Morire di Parkinson e positivi al covid: la solitudine dei pazienti e dei loro familiari

E’ una lettera accorata quella che ci è stata inviata dai familiari e dagli amici di un paziente che purtroppo è venuto a mancare alla fine di marzo a causa del Parkinson. Un uomo che è morto da solo, in una struttura di Ragusa, senza avere neanche il conforto dei familiari.

Si trattava, come scrivono i familiari, di un paziende affetto da Parkinsonismo ricoverato per covid e polmonite.

Ai familiari, oltre al dolore per la perdita del proprio caro, è rimasto anche il rimorso di non aver potuto dare l’estremo saluto al loro congiunto a causa delle misure anti contagio.

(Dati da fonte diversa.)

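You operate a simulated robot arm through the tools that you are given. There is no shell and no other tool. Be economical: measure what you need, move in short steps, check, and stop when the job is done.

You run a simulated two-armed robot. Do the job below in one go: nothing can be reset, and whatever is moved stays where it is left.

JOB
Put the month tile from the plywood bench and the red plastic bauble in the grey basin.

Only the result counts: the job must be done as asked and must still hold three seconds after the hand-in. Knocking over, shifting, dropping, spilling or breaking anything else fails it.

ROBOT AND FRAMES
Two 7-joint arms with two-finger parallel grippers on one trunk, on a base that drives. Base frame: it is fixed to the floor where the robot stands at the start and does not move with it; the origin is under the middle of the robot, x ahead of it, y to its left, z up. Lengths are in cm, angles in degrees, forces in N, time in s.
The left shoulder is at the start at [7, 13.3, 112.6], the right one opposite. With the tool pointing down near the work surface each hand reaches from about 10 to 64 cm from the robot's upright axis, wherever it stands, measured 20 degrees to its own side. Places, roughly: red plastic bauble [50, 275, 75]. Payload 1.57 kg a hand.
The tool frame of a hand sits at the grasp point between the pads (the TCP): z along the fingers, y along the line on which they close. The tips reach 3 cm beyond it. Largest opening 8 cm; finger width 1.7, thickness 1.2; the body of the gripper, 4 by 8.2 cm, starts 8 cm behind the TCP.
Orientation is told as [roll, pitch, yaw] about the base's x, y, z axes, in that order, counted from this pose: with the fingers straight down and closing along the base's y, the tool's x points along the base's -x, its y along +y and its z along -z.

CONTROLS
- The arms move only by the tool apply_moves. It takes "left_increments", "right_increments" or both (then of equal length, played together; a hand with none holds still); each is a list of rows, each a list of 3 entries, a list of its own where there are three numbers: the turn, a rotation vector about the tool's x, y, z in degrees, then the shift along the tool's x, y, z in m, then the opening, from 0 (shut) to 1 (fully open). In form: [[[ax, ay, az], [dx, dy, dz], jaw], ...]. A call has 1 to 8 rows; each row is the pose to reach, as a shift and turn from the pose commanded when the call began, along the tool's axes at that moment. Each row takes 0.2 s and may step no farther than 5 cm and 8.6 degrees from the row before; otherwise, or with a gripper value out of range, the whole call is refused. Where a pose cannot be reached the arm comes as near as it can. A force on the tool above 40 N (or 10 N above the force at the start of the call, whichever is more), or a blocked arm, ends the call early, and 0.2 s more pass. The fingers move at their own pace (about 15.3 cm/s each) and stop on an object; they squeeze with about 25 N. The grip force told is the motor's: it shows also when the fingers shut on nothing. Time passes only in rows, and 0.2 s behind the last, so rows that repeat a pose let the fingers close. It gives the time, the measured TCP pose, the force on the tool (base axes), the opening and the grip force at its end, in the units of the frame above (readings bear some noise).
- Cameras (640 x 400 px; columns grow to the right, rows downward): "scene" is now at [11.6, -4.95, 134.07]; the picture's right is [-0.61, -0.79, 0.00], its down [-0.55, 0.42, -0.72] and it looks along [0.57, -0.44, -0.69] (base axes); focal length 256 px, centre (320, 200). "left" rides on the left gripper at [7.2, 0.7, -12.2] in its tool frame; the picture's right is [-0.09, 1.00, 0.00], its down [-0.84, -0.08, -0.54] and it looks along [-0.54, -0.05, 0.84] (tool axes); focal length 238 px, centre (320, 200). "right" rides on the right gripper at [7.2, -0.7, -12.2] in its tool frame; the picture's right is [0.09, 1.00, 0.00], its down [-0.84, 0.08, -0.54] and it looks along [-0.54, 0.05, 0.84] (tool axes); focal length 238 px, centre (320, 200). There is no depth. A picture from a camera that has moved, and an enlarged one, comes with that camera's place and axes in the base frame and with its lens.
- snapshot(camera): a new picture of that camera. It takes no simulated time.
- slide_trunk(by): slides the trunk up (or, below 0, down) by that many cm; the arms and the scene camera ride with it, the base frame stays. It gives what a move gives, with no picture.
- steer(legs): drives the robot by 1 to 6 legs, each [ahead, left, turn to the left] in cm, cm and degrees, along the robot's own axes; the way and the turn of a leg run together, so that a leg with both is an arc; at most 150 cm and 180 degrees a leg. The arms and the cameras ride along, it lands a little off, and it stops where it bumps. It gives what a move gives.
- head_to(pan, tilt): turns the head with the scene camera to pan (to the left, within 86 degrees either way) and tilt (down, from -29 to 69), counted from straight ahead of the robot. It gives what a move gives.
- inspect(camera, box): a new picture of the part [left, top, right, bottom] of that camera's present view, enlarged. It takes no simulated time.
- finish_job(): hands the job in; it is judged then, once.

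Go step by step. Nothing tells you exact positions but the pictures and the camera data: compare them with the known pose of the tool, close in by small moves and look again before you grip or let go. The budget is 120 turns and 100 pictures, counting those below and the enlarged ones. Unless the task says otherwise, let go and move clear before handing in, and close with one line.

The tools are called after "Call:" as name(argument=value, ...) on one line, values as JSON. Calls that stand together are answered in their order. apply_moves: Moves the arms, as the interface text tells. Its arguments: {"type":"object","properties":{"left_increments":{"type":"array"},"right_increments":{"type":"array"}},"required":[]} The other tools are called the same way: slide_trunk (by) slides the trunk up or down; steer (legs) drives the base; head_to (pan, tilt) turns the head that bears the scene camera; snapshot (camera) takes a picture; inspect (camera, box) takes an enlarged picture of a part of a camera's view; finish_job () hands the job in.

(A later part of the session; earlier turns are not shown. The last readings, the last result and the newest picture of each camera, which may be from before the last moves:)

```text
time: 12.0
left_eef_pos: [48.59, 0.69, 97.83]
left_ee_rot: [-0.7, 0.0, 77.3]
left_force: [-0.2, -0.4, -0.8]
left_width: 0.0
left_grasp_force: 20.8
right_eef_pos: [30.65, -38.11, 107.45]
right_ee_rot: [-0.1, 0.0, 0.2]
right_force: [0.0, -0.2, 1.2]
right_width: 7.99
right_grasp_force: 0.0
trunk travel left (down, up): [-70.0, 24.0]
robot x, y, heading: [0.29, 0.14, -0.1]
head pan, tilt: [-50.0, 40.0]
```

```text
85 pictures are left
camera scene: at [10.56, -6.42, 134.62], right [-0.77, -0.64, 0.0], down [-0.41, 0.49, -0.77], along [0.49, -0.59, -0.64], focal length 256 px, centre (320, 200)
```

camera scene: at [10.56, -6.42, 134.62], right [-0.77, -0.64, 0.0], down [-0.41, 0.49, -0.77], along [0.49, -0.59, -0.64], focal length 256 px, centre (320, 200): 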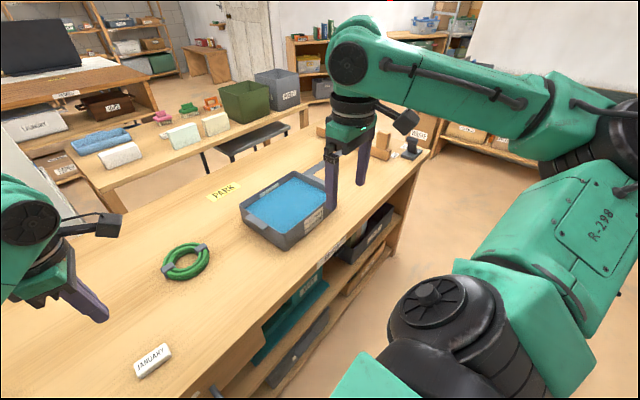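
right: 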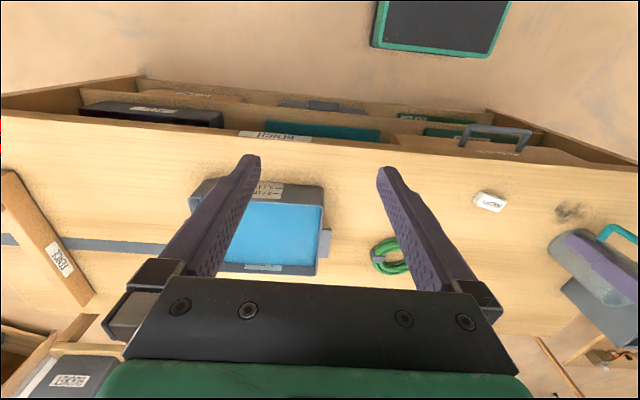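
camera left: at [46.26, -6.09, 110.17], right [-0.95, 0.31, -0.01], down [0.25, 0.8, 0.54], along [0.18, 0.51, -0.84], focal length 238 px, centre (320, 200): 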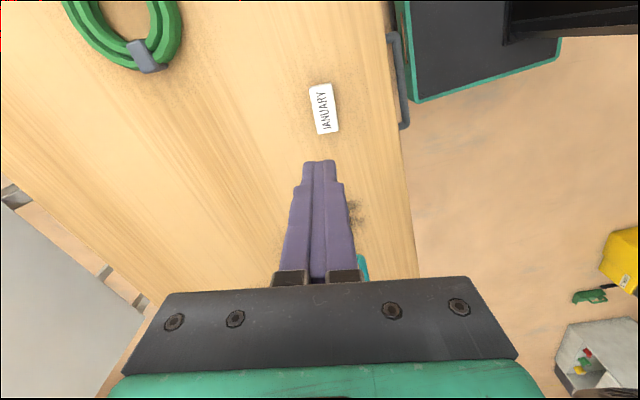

E un augurio: che questo possa essere l’imput affinchè tutti possano comprendere che non è possile trattare i pazienti e i loro familiari così, ma piuttosto è importante che si conservi sempre quel rapporto umano che spesso è venuto a mancare in queste occasioni.

 Rigidamente isolato, non è stato possibile per loro poter comunicare con lui per un lunghissimo arco di tempo: “Il figlio, in questo lungo lasso di tempo, è riuscito a malapena a parlare 3 o 4 volte con i sanitari per conoscere le condizioni di suo padre. Poiché era risultato ancora positivo, era  stato trasferito in una struttura RSA covid dove ci era stato promesso un minimo di contatto telefonico con lui.

 Invece in dieci giorni non abbiamo avuto la  minima disponibilità dal personale.  O non rispondevano al telefono o argomentavano con quelle che hanno tutto il sapore di scuse,  che i pazienti dormivano già  (alle 20 di sera???), o cose del genere.
Poi finalmente per un paio di volte c’è stata la possibilità di un rapido saluto in videochiamata, fino ad un successivo ricovero ospedaliero in cui,  fino alla fine, è cessata ogni possibilità di contatto.
Comprendiamo le difficoltà pratiche se il personale è scarso ed i pazienti sono molti, però è francamente impossibile non vedere in questi comportamenti anche una notevole mancanza di umanità”.

Si sa di tante persone disperate per avere perso i  contatti con i propri familiari ricoverati, che non protestano per timore di ritorsioni sul loro congìunto: “Questo è terribile e inaccettabile in un paese civile e merita di essere posto all’ attenzione dei vertici delle strutture sanitarie, del pubblico e delle autorità.

Anche nei periodi più bui del 2020, in piena pandemia,  negli ospedali piombati nel caos, il personale infermieristico e gli Oss avevano la delicatezza di aiutare i pazienti e i loro cari con qualche videochiamata.

Del resto il personale sanitario possiede tutte le competenze per sapere quanto peso può avere l’aspetto psicologico e la consolazione di non sentirsi abbandonati, per il recupero dello stato di salute dei malati soprattutto se anziani. Più ancora, o quantomeno alla pari, in sinergia con le terapie mediche, l’empatia nei confronti della persona che sta soffrendo aiuta la ripresa del sistema immunitario e infonde fiducia e voglia di guarire”.

Infine, aggiungono: “Il nostro familiare purtroppo è deceduto pochi giorni fa senza avere la possibilità di un contatto con un familiare o un persona amica. Non ne facciamo il nome perché non intendiamo farne un caso personale. Intendiamo denunciare la situazione e sollecitare umanità e comprensione, per tutti i malati che si trovano nella stessa terribile situazione di isolamento forzato.

Spero che possiate aiutarci e aiutare loro, soprattutto, sappiate che non ci fermeremo, questa lettera è solo un primo tentativo di ottenere quanto riteniamo giusto e doveroso da parte dell’ Asp di Ragusa e della Regione Sicilia. Ma intendiamo portare questa rimostranza anche in altre sedi affinché a tutti i cittadini italiani sia riconosciuta la dignità di “persone” con pieni diritti anche quando costretti ad un ricovero.
L’ospedale non può diventare un carcere, covid o non covid, dove invece sembra che l’unica legge siano “i protocolli”.